▸ To be done: Copy out only those lines running from the line with "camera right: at" to the end of the listing, keeping each one exactly as it is. Set them in a Markdown table: Number counts from 1, Entry holds the line, and blank lines are dropped.

▸ Data shown:
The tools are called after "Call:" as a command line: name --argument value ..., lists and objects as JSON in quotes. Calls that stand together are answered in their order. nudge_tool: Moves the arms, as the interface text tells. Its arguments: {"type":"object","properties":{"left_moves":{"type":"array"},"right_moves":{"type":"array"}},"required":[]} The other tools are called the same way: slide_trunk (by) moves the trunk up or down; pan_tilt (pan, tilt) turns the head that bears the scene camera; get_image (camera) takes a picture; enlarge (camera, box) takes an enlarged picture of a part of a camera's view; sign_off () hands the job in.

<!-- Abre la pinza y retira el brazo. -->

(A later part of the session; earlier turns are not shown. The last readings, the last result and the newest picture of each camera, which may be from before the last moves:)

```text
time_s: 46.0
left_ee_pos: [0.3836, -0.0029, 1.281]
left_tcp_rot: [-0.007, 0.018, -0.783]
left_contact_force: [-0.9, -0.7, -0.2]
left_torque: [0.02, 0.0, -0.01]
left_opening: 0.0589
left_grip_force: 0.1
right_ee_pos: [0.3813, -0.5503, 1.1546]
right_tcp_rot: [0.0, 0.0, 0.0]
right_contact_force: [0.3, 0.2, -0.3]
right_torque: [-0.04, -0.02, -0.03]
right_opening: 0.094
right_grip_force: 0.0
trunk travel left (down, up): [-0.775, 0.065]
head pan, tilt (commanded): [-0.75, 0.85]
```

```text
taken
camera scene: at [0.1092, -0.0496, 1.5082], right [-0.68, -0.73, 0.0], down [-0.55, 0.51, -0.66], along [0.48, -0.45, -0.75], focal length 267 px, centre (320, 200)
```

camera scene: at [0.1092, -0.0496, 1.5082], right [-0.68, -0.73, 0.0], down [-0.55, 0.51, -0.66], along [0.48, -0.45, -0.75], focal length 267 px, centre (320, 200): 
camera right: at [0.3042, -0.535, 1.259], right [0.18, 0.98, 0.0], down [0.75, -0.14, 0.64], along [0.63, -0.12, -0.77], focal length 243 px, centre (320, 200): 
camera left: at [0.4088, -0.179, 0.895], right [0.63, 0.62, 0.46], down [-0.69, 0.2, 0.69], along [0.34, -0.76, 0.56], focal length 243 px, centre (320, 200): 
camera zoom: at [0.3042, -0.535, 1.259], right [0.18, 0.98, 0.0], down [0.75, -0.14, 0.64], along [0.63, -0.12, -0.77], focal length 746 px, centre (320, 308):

▸ Solved problem:
| Number | Entry |
|---|---|
| 1 | camera right: at [0.3042, -0.535, 1.259], right [0.18, 0.98, 0.0], down [0.75, -0.14, 0.64], along [0.63, -0.12, -0.77], focal length 243 px, centre (320, 200):  |
| 2 | camera left: at [0.4088, -0.179, 0.895], right [0.63, 0.62, 0.46], down [-0.69, 0.2, 0.69], along [0.34, -0.76, 0.56], focal length 243 px, centre (320, 200):  |
| 3 | camera zoom: at [0.3042, -0.535, 1.259], right [0.18, 0.98, 0.0], down [0.75, -0.14, 0.64], along [0.63, -0.12, -0.77], focal length 746 px, centre (320, 308): |